* BEGIN Data block *

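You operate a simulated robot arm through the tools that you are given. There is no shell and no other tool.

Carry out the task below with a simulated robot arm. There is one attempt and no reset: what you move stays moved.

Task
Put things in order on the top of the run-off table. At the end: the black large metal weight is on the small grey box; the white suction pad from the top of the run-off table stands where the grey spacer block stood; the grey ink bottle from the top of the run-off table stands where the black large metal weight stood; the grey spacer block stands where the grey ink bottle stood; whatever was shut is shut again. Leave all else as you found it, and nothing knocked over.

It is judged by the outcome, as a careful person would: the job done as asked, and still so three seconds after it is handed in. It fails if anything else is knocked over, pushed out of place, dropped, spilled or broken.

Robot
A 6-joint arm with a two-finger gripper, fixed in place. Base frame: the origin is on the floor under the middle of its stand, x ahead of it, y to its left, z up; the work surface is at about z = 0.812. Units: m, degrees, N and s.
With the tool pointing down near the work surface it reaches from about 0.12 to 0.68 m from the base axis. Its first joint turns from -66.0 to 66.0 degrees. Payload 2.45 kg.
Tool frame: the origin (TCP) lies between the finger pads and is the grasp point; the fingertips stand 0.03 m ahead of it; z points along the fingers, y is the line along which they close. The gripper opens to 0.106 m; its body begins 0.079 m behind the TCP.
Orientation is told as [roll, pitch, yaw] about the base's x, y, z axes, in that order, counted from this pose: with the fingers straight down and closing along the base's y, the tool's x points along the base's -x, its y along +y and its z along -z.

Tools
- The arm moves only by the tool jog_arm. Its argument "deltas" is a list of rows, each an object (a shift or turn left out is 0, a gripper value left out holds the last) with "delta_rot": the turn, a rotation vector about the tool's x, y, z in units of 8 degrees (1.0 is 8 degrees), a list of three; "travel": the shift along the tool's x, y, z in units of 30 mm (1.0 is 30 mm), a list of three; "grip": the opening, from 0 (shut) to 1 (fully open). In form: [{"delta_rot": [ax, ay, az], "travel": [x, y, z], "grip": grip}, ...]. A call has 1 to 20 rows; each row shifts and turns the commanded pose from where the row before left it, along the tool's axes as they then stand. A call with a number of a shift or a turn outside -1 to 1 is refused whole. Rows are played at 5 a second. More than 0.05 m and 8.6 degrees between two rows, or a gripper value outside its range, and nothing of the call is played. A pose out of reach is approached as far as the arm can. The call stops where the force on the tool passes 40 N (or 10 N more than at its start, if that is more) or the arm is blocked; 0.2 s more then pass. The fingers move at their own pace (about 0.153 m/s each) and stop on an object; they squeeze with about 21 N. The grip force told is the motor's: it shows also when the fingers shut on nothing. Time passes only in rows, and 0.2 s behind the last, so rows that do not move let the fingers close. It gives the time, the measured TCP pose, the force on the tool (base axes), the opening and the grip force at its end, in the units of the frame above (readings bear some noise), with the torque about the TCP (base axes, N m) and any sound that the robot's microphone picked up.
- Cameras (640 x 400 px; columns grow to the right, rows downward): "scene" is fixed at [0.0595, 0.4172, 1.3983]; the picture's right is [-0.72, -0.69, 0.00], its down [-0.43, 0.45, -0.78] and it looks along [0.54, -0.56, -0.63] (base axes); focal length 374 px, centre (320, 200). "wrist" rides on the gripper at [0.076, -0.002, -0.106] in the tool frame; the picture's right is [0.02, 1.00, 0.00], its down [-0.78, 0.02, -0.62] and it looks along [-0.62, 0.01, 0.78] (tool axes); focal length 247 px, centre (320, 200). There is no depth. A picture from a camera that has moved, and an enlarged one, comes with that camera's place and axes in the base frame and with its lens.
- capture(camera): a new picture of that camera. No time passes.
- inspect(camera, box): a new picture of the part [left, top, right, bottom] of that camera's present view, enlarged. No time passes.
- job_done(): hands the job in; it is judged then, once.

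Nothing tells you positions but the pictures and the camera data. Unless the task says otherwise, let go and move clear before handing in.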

* END Data block *

Your instructions
Gather all lines from the listing above in which "joint" occurs.

Exercise response
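A 6-joint arm with a two-finger gripper, fixed in place. Base frame: the origin is on the floor under the middle of its stand, x ahead of it, y to its left, z up; the work surface is at about z = 0.812. Units: m, degrees, N and s.
With the tool pointing down near the work surface it reaches from about 0.12 to 0.68 m from the base axis. Its first joint turns from -66.0 to 66.0 degrees. Payload 2.45 kg.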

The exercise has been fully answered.